* start *

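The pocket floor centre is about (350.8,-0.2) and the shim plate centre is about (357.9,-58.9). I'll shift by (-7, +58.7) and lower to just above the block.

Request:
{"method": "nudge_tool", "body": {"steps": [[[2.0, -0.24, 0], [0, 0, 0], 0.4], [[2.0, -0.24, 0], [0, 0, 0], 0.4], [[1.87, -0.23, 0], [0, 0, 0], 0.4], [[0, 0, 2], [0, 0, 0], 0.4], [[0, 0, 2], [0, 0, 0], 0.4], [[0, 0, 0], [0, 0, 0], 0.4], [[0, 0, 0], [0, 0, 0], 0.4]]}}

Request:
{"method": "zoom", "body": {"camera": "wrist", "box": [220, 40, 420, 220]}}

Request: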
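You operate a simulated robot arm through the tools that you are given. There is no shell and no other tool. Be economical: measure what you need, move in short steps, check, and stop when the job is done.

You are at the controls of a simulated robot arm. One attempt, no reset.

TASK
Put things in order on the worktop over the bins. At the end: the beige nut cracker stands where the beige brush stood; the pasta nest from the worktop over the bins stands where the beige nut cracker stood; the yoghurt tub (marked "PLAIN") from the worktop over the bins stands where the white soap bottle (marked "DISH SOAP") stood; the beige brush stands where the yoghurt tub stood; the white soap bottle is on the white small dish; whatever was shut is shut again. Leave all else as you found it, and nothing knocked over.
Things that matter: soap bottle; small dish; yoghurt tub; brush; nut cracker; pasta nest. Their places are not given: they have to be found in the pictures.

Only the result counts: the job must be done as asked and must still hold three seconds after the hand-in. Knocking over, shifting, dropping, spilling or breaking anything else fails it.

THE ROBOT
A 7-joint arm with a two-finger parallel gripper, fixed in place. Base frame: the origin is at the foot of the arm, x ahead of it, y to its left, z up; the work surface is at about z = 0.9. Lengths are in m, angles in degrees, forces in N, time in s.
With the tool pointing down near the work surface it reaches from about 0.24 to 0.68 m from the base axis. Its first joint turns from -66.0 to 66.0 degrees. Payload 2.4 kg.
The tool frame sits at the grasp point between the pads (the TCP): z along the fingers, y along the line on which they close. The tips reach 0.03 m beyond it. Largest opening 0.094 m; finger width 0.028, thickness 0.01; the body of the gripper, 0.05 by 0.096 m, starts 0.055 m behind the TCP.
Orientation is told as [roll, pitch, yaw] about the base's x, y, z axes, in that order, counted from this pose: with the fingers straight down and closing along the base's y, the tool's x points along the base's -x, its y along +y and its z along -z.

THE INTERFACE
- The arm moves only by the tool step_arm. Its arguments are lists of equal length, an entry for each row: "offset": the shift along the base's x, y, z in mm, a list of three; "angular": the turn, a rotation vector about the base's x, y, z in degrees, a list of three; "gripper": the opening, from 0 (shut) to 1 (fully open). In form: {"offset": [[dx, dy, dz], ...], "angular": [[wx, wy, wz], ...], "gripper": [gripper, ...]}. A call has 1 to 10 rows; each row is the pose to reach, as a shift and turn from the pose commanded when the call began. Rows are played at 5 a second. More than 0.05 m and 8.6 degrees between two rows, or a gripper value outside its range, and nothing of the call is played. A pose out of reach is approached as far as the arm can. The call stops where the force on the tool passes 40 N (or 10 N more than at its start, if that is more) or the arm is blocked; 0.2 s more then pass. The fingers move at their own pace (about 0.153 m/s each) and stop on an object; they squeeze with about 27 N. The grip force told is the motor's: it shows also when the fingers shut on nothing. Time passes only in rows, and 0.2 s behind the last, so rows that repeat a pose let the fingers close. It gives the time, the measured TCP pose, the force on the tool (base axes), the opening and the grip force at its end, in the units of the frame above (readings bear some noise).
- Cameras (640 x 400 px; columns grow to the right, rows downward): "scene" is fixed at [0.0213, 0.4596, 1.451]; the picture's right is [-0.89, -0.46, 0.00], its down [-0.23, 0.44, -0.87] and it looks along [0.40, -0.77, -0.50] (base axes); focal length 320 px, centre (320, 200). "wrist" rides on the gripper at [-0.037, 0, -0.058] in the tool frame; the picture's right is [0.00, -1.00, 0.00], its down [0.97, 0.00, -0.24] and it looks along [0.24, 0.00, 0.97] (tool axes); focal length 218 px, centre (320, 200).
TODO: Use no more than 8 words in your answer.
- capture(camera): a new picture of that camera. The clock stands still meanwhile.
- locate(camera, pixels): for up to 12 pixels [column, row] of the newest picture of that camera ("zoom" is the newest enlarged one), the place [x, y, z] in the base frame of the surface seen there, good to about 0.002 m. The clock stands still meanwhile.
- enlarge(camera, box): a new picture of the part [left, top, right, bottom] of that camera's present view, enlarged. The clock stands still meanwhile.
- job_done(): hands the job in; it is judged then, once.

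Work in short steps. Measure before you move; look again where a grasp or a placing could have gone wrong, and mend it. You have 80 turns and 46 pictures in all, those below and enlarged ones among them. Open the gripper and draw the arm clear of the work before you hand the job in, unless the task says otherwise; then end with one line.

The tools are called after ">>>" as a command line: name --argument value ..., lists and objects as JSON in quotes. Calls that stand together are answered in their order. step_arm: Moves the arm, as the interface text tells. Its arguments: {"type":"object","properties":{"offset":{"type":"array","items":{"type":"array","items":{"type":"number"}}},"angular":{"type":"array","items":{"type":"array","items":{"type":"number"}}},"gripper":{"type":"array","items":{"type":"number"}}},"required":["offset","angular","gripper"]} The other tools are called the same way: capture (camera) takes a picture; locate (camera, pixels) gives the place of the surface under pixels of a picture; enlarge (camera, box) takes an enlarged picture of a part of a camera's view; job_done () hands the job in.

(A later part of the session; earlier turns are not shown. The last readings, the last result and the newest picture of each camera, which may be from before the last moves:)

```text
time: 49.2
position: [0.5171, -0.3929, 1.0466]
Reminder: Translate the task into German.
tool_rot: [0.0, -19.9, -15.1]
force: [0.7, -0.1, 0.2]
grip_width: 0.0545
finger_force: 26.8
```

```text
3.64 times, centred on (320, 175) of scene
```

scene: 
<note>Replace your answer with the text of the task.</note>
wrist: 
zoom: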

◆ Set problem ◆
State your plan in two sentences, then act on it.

* end *

◆ Set problem ◆
Within the listing above, the range opens at the line with "- capture(camera): a" and closes at the line with "Work in short". Reproduce exactly the lines of that range, including both ends. Each line that is not empty gets a number of its own, and empty lines are dropped.

◆ Result below ◆
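1. - capture(camera): a new picture of that camera. The clock stands still meanwhile.
2. - locate(camera, pixels): for up to 12 pixels [column, row] of the newest picture of that camera ("zoom" is the newest enlarged one), the place [x, y, z] in the base frame of the surface seen there, good to about 0.002 m. The clock stands still meanwhile.
3. - enlarge(camera, box): a new picture of the part [left, top, right, bottom] of that camera's present view, enlarged. The clock stands still meanwhile.
4. - job_done(): hands the job in; it is judged then, once.
5. Work in short steps. Measure before you move; look again where a grasp or a placing could have gone wrong, and mend it. You have 80 turns and 46 pictures in all, those below and enlarged ones among them. Open the gripper and draw the arm clear of the work before you hand the job in, unless the task says otherwise; then end with one line.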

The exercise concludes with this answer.